** BEGIN TEXT SHOWN **
Hasta los 24 años fui leonés, pero un día, cuando me desperté, me dijeron que era castellano-leonés. Lo habían decidido en una cena el día anterior Rodolfo Martín Villa, por la UCD, y Gregorio Peces-Barba, por el PSOE. Desde entonces, arrastro ese apelativo sin saber qué significa y, como la mayoría de los leoneses, sin sentirme identificado por él.

No hace mucho, el presidente del Gobierno, José Luis Rodríguez Zapatero, leonés de crianza y sentimiento, manifestaba solemnemente, a propósito de la polémica suscitada en torno a Navarra en relación con la presunta negociación política existente con ETA sobre esa comunidad, que "Navarra será lo que los navarros quieran". De inmediato, en León se alzaron cientos de voces preguntándole por qué lo que había afirmado para Navarra no valía también para su tierra. Y, de igual modo, ante la paralela afirmación del Partido Popular de que Navarra era innegociable porque era "una región histórica diferente y autónoma del País Vasco", se alzaron las mismas voces, si no más, preguntándoles a los dirigentes conservadores por qué mantenían eso respecto de Navarra y lo contrario exactamente respecto de León, que también es o ha sido durante siglos una región diferente y autónoma de Castilla.
** END TEXT SHOWN **
▶ **TASK SET**
1 > Give the stretch of the text shown that starts with "Hasta los 24" and ends with "identificado por él.", unchanged.
2 > Continue the text shown that opens with "Hasta los 24".
** BEGIN STORED DATA **
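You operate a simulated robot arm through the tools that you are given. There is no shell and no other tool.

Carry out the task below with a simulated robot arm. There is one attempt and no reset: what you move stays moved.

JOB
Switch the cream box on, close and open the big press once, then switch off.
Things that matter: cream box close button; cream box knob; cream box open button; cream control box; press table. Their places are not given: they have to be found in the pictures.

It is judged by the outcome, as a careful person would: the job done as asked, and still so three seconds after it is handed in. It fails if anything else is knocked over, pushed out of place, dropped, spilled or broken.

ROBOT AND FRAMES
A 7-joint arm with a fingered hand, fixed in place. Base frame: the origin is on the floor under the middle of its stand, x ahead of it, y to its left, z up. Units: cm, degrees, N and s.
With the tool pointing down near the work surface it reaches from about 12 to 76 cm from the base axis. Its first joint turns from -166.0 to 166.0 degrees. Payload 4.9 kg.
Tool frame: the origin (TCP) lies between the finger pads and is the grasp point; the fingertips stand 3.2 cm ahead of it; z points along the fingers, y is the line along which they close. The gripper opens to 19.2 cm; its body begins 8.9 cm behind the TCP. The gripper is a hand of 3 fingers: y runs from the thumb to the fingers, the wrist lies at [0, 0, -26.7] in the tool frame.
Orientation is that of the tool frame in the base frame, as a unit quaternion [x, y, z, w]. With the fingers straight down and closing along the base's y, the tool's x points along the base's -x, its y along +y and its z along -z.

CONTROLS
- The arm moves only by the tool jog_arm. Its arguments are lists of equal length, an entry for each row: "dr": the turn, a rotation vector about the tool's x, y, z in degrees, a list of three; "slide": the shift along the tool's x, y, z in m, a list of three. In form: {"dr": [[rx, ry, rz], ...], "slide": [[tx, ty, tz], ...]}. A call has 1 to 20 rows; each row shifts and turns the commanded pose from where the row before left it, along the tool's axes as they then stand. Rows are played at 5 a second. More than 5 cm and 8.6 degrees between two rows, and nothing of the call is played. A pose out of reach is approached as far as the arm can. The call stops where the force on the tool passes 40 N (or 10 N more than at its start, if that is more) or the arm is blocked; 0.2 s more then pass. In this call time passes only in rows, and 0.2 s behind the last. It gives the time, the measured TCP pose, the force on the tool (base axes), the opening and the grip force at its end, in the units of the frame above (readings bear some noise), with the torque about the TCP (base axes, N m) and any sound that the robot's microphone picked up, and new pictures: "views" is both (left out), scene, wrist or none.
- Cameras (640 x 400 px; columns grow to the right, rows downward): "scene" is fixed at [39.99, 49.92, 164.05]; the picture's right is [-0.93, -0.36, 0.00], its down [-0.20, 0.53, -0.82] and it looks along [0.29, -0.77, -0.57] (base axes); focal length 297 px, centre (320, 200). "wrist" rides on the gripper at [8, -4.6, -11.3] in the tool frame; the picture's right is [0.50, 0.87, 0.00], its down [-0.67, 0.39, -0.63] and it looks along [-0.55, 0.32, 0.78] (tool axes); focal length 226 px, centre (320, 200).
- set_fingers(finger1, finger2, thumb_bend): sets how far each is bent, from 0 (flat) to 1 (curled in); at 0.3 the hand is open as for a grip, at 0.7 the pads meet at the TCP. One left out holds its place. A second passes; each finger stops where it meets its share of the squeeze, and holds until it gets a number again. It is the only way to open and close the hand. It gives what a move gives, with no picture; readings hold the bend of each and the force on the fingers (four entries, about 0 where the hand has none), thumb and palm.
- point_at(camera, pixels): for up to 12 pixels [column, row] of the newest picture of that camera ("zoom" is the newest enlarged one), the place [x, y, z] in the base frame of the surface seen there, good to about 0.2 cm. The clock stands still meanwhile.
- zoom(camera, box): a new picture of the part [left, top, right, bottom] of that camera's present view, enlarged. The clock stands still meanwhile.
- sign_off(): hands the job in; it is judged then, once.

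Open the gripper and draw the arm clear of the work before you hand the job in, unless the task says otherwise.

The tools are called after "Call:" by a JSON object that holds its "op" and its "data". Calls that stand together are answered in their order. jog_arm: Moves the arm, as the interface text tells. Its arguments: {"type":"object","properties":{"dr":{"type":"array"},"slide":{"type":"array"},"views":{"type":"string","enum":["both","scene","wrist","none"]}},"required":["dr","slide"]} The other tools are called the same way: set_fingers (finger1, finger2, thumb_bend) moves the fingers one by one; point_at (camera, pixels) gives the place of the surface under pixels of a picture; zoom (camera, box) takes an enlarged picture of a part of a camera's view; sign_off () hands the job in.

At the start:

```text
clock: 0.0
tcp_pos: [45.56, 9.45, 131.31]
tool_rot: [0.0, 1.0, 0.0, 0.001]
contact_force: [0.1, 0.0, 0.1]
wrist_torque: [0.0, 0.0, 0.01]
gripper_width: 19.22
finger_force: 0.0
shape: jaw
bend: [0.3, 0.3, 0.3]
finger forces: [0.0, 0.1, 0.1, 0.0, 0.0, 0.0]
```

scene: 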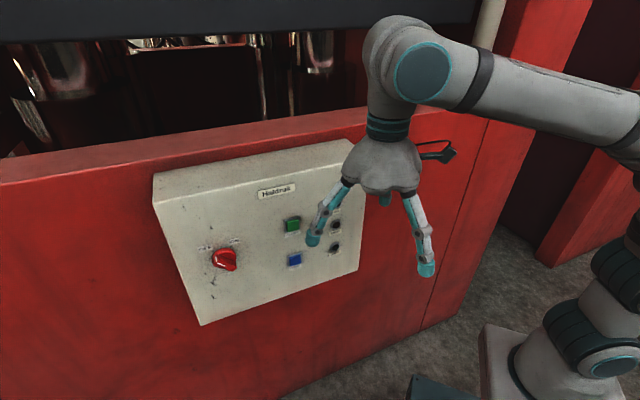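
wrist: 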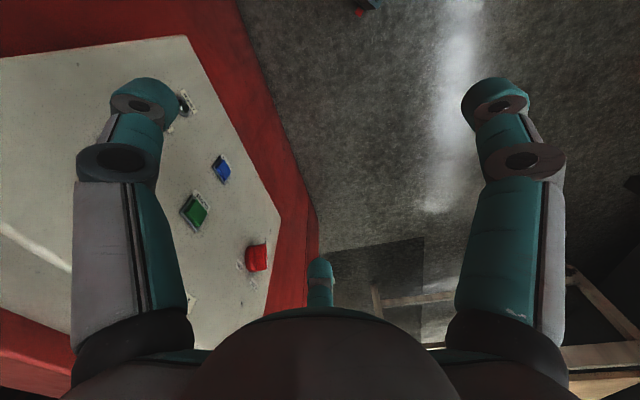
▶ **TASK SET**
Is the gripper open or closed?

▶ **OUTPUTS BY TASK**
** END STORED DATA **
▶ **OUTPUTS BY TASK**
1 >
Hasta los 24 años fui leonés, pero un día, cuando me desperté, me dijeron que era castellano-leonés. Lo habían decidido en una cena el día anterior Rodolfo Martín Villa, por la UCD, y Gregorio Peces-Barba, por el PSOE. Desde entonces, arrastro ese apelativo sin saber qué significa y, como la mayoría de los leoneses, sin sentirme identificado por él.

2 >
Cualquiera que conozca la historia de este país sabrá que Navarra y León fueron los dos reinos medievales determinantes en la configuración de España, reconquistando a los árabes, primero, parte del territorio ocupado por éstos y dando lugar, más tarde, a otros reinos sucesivos (el de Aragón, en el caso de Navarra, y el de Castilla, en el de León) cuya unión definitiva dio lugar al Estado en el que hoy vivimos y cuyo escudo componen precisamente los símbolos de esos cuatro reinos, junto con el de Granada, el último musulmán en desaparecer. Queda, pues, clara la condición histórica de esas regiones, que se mantuvo durante siglos, como demuestran los diferentes mapas y los libros que estudiamos hasta hace poco tiempo en las escuelas y, aún hoy, el sentimiento de sus pobladores. Porque, contra lo que digan muchos, políticos principalmente obedientes a las directrices de sus partidos o simples oportunistas sin respeto alguno por la realidad, en León la gente se siente leonesa, como en Castilla se siente castellana, a pesar de los esfuerzos que hacen aquéllos por confundir la historia y la identidad de las dos regiones.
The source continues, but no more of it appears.